Review: The Alchemist (Nothing Special Productions)

     
     

17th-century farce delivers rich hoaxes, prosperous laughs

     
     

A scene from Nothing Special Production's 'The Alchemist', written by Ben Johnson and directed by Gregory Peters. Photo credit: Michael Laird

  
Nothing Special Productions presents
  
The Alchemist
  
Written by Ben Johnson
Adapted by Gregory Peters
Directed by Jack Dugan Carpenter
at Heartland Studio
, 7016 N. Glenwood (map)
through April 30  |  tickets: $15  |  more info

Reviewed by Katy Walsh

Love? Riches? Fairytalk?  Whatever you’re in the market for, the alchemist is selling it for cash or velvet.  Nothing Special Productions presents The Alchemist.  A trio of swindlers conjure up dreamy elixirs for the villagers in need.  The scams are housed in a deserted mansion.  Dazzling promises lure the customers into the illusion. The people are foolish. The hoaxes are elaborate.  The payoff is pure gold.  The Alchemist guarantees riches and delivers it as prosperous laughs!
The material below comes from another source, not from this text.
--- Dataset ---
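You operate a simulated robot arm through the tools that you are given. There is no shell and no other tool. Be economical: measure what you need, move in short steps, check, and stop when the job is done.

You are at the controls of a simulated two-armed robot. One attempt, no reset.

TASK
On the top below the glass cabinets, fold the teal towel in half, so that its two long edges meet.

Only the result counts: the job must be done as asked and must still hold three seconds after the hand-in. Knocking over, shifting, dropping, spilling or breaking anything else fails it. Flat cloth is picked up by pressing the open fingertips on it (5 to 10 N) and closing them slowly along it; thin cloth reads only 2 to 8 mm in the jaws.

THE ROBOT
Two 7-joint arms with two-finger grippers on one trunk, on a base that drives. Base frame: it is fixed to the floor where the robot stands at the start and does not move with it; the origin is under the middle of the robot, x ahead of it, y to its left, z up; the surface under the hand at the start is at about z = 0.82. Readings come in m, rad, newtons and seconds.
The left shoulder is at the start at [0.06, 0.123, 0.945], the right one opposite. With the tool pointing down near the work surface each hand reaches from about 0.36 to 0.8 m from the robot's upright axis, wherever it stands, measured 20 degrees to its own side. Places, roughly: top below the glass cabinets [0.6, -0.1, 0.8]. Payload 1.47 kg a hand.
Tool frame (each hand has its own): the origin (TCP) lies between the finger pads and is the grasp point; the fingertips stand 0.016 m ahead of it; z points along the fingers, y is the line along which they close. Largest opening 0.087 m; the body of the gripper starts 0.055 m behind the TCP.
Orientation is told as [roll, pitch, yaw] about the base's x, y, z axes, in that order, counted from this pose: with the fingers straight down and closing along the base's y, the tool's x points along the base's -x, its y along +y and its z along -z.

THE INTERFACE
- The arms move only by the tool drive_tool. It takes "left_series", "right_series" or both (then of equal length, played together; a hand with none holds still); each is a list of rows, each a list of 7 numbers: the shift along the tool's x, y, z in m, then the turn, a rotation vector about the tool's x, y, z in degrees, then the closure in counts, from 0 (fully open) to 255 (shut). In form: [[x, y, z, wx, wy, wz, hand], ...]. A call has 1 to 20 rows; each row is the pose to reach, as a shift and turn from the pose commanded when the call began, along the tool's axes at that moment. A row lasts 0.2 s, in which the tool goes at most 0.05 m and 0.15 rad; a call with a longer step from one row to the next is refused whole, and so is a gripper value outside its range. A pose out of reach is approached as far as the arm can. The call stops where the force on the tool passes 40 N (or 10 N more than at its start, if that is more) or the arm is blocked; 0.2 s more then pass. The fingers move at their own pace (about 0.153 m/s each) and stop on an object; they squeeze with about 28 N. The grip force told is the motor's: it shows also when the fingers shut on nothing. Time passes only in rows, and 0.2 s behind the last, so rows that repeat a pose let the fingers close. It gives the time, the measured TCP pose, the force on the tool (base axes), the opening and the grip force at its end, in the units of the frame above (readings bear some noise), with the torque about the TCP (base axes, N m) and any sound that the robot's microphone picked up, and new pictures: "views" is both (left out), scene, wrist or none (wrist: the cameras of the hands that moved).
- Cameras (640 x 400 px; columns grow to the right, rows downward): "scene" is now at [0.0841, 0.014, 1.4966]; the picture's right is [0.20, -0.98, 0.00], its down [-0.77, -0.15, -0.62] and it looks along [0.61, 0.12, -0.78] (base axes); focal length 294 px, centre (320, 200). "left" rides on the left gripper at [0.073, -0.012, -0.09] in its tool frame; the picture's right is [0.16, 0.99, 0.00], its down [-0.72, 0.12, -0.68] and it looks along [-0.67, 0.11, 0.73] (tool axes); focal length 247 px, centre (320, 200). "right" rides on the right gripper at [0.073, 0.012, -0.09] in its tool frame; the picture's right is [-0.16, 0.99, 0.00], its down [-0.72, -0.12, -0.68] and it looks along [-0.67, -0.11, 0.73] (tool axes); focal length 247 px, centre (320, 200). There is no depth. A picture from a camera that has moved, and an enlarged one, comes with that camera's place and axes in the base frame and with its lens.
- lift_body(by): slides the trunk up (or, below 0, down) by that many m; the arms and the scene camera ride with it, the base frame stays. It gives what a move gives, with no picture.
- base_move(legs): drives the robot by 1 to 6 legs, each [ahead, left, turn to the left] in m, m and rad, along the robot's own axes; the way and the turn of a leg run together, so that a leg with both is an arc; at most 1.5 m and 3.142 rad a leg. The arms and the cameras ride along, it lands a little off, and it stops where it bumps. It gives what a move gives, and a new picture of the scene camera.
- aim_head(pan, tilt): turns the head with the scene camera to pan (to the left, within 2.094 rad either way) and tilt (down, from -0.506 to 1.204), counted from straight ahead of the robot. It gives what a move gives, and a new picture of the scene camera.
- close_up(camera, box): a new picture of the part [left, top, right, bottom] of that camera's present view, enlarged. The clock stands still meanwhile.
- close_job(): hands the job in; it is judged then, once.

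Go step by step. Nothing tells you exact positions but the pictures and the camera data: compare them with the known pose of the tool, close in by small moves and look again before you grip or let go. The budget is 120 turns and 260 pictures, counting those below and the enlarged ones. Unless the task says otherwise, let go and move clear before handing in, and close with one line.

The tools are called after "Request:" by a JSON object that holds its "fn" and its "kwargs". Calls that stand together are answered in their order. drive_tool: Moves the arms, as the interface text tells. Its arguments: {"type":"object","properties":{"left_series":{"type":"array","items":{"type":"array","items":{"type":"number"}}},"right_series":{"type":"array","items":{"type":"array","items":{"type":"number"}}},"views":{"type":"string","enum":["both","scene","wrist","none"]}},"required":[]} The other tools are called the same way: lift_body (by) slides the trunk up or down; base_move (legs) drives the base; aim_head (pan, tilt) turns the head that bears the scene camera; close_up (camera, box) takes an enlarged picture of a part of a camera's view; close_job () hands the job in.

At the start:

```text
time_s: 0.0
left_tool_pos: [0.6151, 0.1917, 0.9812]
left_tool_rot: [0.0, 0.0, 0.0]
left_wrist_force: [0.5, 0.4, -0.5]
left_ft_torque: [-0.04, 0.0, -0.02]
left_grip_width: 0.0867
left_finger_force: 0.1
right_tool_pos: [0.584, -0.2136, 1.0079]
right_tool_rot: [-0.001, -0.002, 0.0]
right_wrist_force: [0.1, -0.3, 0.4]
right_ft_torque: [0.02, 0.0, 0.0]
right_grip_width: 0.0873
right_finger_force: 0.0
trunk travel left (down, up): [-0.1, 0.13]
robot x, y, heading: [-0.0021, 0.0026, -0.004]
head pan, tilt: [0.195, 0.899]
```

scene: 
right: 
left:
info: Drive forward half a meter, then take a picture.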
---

A scene from Nothing Special Production's 'The Alchemist', written by Ben Johnson and directed by Gregory Peters. Photo credit: Michael LairdLike an ongoing ‘Saturday Night Live’ sketch, the buffoonery is riotous.  Jack Dugan Carpenter directs the huge cast through the mazed intrigue.  Carpenter paces the mega set-ups with a zippy revolving door feel.  At the core of the mayhem, the household rogues (Andrew Marchetti, Sean McGill, Melissa Imbogno) don numerous disguises and personas to work their magic.  It’s a burlesques-style slapstick! Continuous almost-being-found-out moments add to the hilarity.  In one scene, the threesome act out a fascinating elfin attack.  Their giggly enjoyment of the charade makes it feel improvised.  Marchetti and McGill are a dynamic duo.  Their synergy is perfected comedic timing. The talented ensemble add to the punch line with exaggerated spoofs.  In particular, two supporting actors stand out in stealing ways.  Matt Castellvi pontificates in grandiosity. His Laurence Olivier-like theatrics are hysterical.  A lanky Ken Miller escalates the joke with uttering one word, ‘sis-star.‘                      

Playwright Gregory Peters has updated Ben Johnson’s farce from the 1600’s.  Peters keeps the formal prose but weaves in a modern twist to the multiple entanglements.  By intermission, the number of grifts in progress is exhausting.  Not because the audience isn’t entertained but because they know ALL the scams must resolve before the show can end.  To adapt a play for the 21st first century, you need to adapt to an audience with a tweet-size attention span.  By limiting characters and eliminating scenes, this long con could be an excellent hustle!

  
  
Rating: ★★★
  
  

A scene from Nothing Special Production's 'The Alchemist', written by Ben Johnson and directed by Gregory Peters. Photo credit: Michael Laird

The Alchemist continues through April 30th at the Boho Theatre in Rogers Park, with performances Thursdays, Fridays and, Saturdays at 8pm. Tickets are $15, and can be purchased online. The show’s running time is two hours and forty minutes, which includes an intermission.


Cast

Sean McGill (Face); Andrew Marchetti (Subtle); Melissa Imbrogno (Doll); Tony Kaehny (Dapper/Officer); Scott Sawa (Drugger); Chad Brown (Ananias); Matt Castellvi Mammon); Conor Burke (Surly); Patrick Byrnes (Tribulation); Ken Miller (Kastril); KaCee J. Hudson (Pliant); Joshua Razavi (Lovewit)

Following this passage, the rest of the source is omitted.